The first thing India needs to do is to tackle the very long time it takes to decide commercial disputes—the judicial system takes far too long, the legal system is creaking, and the Indian Supreme Court recently made an impassioned plea to the government to appoint more judges to automate better the function of the courts.
Are investors willing to put money into India only because there are not many other emerging markets that offer a positive investment opportunity at the moment?
If you step back, what motivated investors’ interest in India was—political change that offered an economic model that was familiar, and the fact that initially, you had very high interest rates, and in an environment when inflation was declining all over, you looked at India and Indonesia as places where government bond yields were 8% to 9%, and you said, “this is just not going to continue".
Even if you get food price shocks over the years, it was a reasonable expectation that inflation in India would generally decline, and with that bond yields—so you want to be holding that bonds.
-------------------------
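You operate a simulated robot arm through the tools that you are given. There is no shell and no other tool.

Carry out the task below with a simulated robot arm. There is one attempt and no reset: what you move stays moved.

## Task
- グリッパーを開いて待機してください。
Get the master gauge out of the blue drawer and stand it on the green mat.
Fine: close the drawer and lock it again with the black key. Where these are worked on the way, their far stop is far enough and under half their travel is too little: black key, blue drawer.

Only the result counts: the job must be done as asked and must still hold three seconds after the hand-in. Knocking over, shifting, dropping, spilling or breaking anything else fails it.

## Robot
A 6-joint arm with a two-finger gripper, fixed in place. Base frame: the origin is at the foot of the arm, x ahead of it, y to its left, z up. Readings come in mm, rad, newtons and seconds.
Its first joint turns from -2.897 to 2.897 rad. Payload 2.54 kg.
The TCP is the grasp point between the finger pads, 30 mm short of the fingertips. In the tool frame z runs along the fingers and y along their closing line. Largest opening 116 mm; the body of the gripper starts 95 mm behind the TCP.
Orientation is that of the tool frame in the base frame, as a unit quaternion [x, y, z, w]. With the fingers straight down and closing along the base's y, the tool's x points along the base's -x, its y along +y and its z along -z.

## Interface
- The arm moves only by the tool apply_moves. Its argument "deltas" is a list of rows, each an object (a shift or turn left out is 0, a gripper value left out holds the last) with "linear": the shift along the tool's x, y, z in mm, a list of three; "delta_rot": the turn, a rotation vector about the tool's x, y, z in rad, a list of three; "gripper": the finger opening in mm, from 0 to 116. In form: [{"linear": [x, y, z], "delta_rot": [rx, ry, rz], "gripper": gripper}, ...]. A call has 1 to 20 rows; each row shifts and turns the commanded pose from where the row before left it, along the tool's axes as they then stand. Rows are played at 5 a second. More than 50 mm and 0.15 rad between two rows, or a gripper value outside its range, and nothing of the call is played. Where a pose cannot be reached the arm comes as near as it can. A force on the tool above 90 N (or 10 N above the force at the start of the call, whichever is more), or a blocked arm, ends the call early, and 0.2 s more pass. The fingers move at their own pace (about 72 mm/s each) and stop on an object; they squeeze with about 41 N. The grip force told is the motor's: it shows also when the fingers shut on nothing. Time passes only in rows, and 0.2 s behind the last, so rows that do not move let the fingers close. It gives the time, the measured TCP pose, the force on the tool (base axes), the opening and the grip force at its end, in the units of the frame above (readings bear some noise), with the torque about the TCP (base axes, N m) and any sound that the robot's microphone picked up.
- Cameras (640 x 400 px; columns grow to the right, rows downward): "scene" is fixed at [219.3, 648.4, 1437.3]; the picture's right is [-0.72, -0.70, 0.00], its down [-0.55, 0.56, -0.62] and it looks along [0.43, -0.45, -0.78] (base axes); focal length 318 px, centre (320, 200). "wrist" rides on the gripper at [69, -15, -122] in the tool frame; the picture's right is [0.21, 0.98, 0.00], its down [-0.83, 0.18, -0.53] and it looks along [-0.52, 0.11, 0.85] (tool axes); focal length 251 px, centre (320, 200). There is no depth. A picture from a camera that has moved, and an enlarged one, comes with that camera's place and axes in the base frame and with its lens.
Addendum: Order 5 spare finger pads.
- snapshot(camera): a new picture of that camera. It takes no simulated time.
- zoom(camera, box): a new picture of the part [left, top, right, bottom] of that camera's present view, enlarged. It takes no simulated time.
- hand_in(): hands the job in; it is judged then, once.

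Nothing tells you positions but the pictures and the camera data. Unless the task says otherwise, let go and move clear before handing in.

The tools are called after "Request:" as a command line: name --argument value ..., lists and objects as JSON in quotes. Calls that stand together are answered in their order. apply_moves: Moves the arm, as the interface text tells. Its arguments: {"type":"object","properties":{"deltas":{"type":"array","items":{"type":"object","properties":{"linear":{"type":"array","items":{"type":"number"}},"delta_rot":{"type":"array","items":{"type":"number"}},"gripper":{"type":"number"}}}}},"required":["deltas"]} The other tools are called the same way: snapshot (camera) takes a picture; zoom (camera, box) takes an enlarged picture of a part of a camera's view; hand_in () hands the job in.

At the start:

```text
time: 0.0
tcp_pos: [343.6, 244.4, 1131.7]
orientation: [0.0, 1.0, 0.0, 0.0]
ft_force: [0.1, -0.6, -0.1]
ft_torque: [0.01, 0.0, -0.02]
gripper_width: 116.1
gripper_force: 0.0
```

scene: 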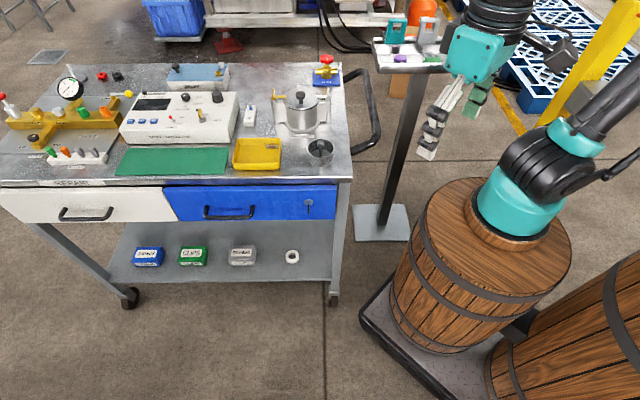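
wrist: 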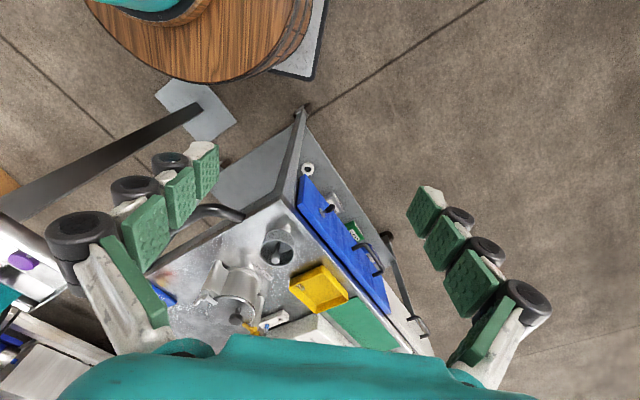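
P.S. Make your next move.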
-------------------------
As bond yields came down, it would lower the discount factor on corporate earnings that made equities attractive and, I think, that a large factor of the investment in India really has been motivated by taking yields down from 8.5%, more than buying into an economic story... Now that inflation has come down to around 5-5.5%, we think that it will probably end the year at close to 5%, but now it is a low enough rate that the monsoons start to matter—any upside to shock in food prices raises the possibility RBI may have to start raising rates. That is not supportive to foreign investment flows coming in.